+++ EXTRACTED TEXT
Optical imaging via specialized
cameras known as optical gas imaging (OGI) cameras has become standard in
exploring oil & gas facilities for detecting, and to a lesser extent,
quantifying gas leaks. The GMP03 is Konica Minolta’s latest handheld
Quantitative Optical Gas Imaging (QOGI) camera, which provides methane
detection and field quantification. Accurate quantification is one of the
biggest challenges to understanding facility-level methane leaks. The company
refers to the camera as a tool that provides Reliable Quantitative Optical Gas
Imaging (R‑QOGI).
The company’s white paper: Design Philosophy of Reliable - Quantitative
Optical Gas Imaging camera GMP03 for Achieving “Reliable Quantification” in the
Field is summarized and reviewed below. First is the abstract:
ABSTRACT
This white paper presents the design philosophy for
achieving reliable, decision ready quantification using the R‑QOGI camera GMP03 under
real-world field conditions. While OGI cameras have become widely adopted for
rapid leak detection, effective methane-mitigation efforts and regulatory
reporting increasingly require identifying leaks and quantifying emission rates.
Direct-contact methods, such as high-volume sampling, or bagging techniques,
are often impractical in hazardous, hard-to-reach, or structurally complex
facilities, reinforcing the need for a robust non-contact alternative.
However, field-based QOGI faces inherent fundamental
challenges. Outdoor airflow is rarely stable, and wind-driven plume deformation
introduces significant temporal variability. As a result, measurement sequences
often contain transient segments that are unsuitable for quantification,
leading to unstable results and a high dependence on operator interpretation.
To address these challenges, the R-QOGI camera GMP03
reframes quantification as a time-series evaluation problem. It analyzes plume
dynamics and environmental stability over time, automatically selects only data
segments suitable for quantification, and generates a single representative
emission value. In addition, the R-QOGI camera GMP03 provides an
intuitive reliability indicator derived from cumulative imagery and
environmental metrics, enabling users to assess the reliability of each result
on site while reducing reliance on operator judgment.
Finally, this paper outlines how QOGI cameras are evolving
beyond fugitive emissions to address higher-rate events—such as vents,
blowdowns, and episodic releases—that are required to be quantified under
recent regulatory and reporting frameworks. These advancements include
large-scale calibration, enhanced background reconstruction.
OGI cameras utilize infrared
imagery to detect methane leaks. QOGI pixilates that imagery in order to better
quantify leaks. It generates “stable, high contrast, high dynamic range gas
flow imagery through proprietary image processing technologies.”
Wind can have a profound effect on
OGI measurements. A key feature of the QOGI camera is its ability to work
through wind-driven variability, as shown below.
“{The camera}… introduces an
automated capability to evaluate temporal fluctuations in plume shape, motion,
and environmental conditions, extracting only the segments deemed suitable for
quantification and generating a single representative value.”
Several environmental variables
affect the ability of OGI cameras, including the QOGI camera, to accurately
measure emissions rates by influencing gas detection sensitivity.
“Flow rate estimation using QOGI cameras is strongly
influenced by gas detection sensitivity at the time of imaging and by
surrounding environmental noise. When sensitivity is degraded or when noise
levels are high, the algorithm cannot acquire sufficient information, making it
inherently difficult to estimate highly accurate flow rate values.”
++++++
+++ COLLECTED DATA
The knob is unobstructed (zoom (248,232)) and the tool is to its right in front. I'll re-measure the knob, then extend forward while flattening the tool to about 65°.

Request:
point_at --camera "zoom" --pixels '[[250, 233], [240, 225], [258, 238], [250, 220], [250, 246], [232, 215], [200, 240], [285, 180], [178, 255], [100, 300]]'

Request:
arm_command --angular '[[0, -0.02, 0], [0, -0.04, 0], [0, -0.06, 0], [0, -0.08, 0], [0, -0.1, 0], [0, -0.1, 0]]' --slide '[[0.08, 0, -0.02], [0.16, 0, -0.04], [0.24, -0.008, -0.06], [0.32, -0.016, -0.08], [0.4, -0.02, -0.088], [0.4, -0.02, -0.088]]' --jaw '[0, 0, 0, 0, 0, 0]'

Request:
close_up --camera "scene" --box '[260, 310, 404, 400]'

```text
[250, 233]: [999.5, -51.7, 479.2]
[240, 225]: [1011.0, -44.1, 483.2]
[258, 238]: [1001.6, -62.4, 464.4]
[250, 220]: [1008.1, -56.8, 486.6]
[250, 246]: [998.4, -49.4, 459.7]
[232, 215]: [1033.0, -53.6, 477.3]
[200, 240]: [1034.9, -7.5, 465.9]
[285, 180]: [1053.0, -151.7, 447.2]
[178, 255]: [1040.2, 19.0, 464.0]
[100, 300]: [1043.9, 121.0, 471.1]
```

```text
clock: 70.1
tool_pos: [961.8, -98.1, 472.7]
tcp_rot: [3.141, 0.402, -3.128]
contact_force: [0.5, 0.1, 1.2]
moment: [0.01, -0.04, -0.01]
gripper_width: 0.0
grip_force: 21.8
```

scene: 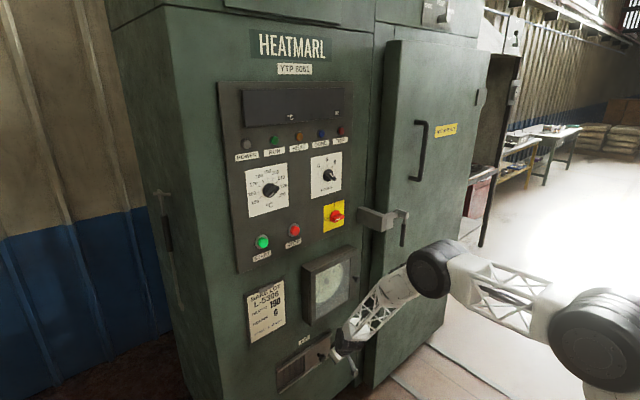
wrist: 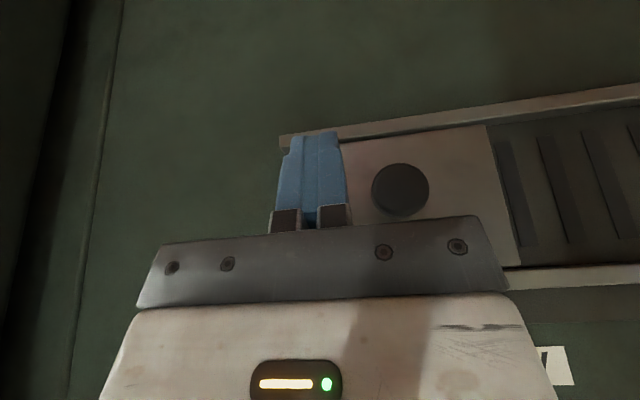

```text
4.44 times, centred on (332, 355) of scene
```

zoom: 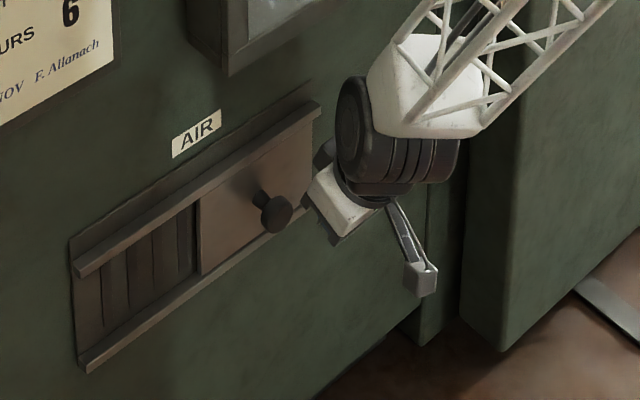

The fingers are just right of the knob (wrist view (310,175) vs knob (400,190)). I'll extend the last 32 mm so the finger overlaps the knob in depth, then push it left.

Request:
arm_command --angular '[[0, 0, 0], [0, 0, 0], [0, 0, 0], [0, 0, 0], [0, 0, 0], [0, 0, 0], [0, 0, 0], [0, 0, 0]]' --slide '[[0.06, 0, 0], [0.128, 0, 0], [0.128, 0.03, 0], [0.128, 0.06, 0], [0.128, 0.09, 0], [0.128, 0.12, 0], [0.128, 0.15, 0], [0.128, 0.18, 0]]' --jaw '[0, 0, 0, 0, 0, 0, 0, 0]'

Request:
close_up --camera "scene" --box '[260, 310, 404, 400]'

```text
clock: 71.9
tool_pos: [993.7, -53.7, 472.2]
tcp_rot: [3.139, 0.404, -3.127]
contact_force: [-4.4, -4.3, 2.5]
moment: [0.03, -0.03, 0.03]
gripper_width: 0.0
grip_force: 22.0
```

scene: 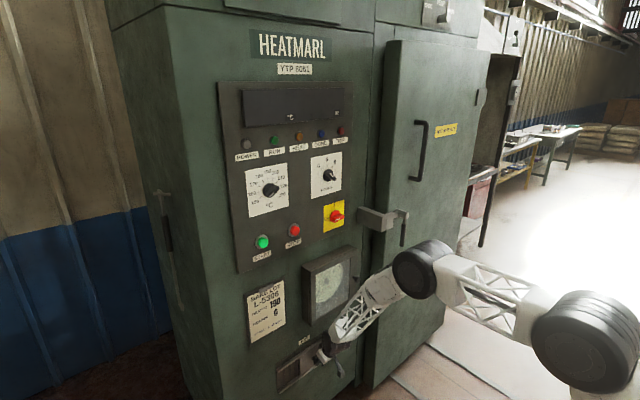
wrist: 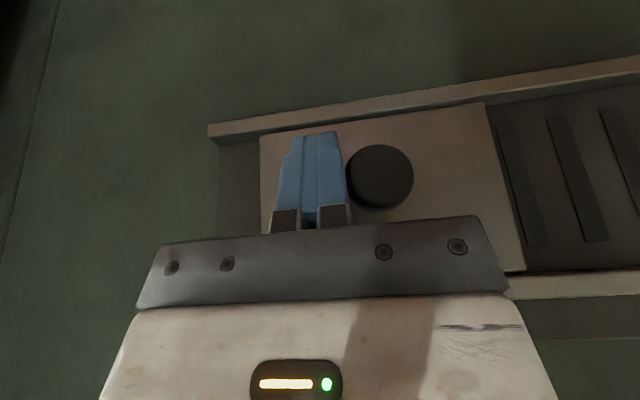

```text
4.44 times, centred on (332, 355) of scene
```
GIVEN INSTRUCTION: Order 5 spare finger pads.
++++++
GIVEN INSTRUCTION: How does the extracted text go on? Write the next part.

RIGHT ANSWER:
Altitude, time of day, relative
position of the sun, and clouds can all affect measurements. With its previous
model, the company introduced a sensitivity map function to help filter out and
work around environmental noise. Since these noise sources, like clouds and
wind, change over time, one can take measurements at different times to
validate results.
“Rather than focusing on “always producing correct
numerical values,” GMP03 places emphasis on “enabling users to judge whether a
result should be adopted.”
Understanding the effects of
environmental noise in differing conditions allows for better estimation of
leak rates.
They note that the incorporation of representative values and reliability indicators gives the product a higher accuracy.
Below, they give some examples where underestimation and overestimation of leak rates are likely.
“In addition to the influence of wind, estimation errors
may occur under these imaging conditions:
- When the temperature of the observed object is close to
the gas temperature, detection sensitivity decreases and the flow rate tends to
be underestimated.
- In environments with significant noise, noise may be
misidentified as gas, leading to overestimation of the flow rate.”
In the R-QOGI approach, the
reliability indicators are based on factors such as imaging sensitivity, noise
level, and wind conditions. Ideal imaging conditions lead to better
quantification. Thus, it could become a strategy to plan OGI measurements with
the predicted weather. Weather prediction has gotten very good and detailed, so
that planning accordingly can yield the best results. Adjusting the shooting
angles based on prevailing wind direction can improve imaging quantification
results. Reliability factors can also determine whether re-shooting an area is
warranted.
“…the R‑QOGI camera GMP03 is designed with the
understanding that plume behavior and imaging conditions vary over time, and it
places strong emphasis on enabling users to assess the validity of the results.”
They stress that giving the
reliability indicators with each reading is essential in getting accurate
estimations.
The graph below shows that the
company’s statistical method of representative values offers somewhat better
accuracy than simple averaging of values. The percentages indicate “the
proportion of estimates falling within a factor‑of‑two range (50%–200%)
relative to the true flow rate.”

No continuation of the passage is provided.